La deputata Enza Bruno Bossio ha condiviso in pieno la posizione di Irto: «Le dichiarazioni di Nicola Irto – ha detto – impongono una riflessione critica, senza veli, sul modo in cui il PD nazionale ha inteso, finora, affrontare la vicenda elettorale calabrese. Ha ragione Irto: è richiesto un cambio di passo. Bisogna uscire dalla palude nella quale è stato condotto lo schieramento calabrese delle forze progressiste. Non è possibile che le dinamiche di potere tra le correnti romane del Nazareno possano impaludare o addirittura, come afferma Irto, mettere in discussione le decisioni prese da molto tempo dal PD calabrese. È stato un grave errore politico aver voluto inseguire De Magistris e legittimarlo, di fatto, come una parte del campo di centrosinistra».
«Si è disperso così – secondo la deputata dem – il potenziale vantaggio competitivo rispetto ad un centrodestra ancora oggi senza candidato. Invece di investire sul profilo innovativo e riformista della candidatura di Nicola Irto, il gruppo dirigente nazionale ha preferito blandire populismi ed espressioni politiche tanto massimaliste quanto minoritarie. È auspicabile che la reazione di Nicola Irto possa, pertanto, prima di tutto essere utile a rilanciare un progetto di governo capace di competere alle elezioni per vincere e governare bene ma anche per spezzare la spirale di una concezione feudataria che da tempo il PD nazionale va esercitando sulla Calabria e i calabresi».

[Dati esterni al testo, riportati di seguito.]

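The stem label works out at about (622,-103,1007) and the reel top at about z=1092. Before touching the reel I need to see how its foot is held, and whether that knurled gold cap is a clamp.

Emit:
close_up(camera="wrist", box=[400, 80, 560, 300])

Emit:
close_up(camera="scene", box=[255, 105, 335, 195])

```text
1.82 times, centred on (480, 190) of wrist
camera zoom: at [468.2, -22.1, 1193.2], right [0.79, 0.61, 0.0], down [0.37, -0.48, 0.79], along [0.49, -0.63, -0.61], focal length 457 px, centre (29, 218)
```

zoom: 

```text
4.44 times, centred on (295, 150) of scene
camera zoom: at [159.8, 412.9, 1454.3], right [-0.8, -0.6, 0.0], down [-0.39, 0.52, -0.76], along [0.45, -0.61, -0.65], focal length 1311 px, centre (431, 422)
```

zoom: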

Tirato in ballo il vicesegretario dem Peppe Provenzano ha detto subito di non aver mai aperto a De Magistris: «Ho lavorato – ha detto – e siamo al lavoro per un campo democratico e progressista più largo e competitivo. Tutto il Partito democratico dev’essere protagonista di questo percorso. La destra in Calabria va battuta, non è tempo di isolarsi. Non possiamo dare nessuna terra per perduta». Un’idea, quest’ultima, condivisa dal segretario Enrico Letta che giovedì manda Francesco Boccia in Calabria, da Irto, per tentare di fargli cambiare idea.
In questo scenario, ovviamente la coppia Tansi-De Magistris si sente ancora più forte e lo stesso sindaco di Napoli (segretamente) gongola dello sfascio dem nell’illusione che la sinistra calabrese possa vedere in lui la soluzione ultimativa per fermare la pressoché certa vittoria del centrodestra. Ma le cose non sono così come sembrano apparire: la figura di De Magistris è maldigerita in ampie parti della sinistra calabrese e, se da un lato, trova il consenso di molti primi cittadini abbagliati dal colore arancio, possibile simbolo di rinascita, dall’altro la situazione reale del consenso esprime numeri fin troppo bassi per determinare una strategia vincente.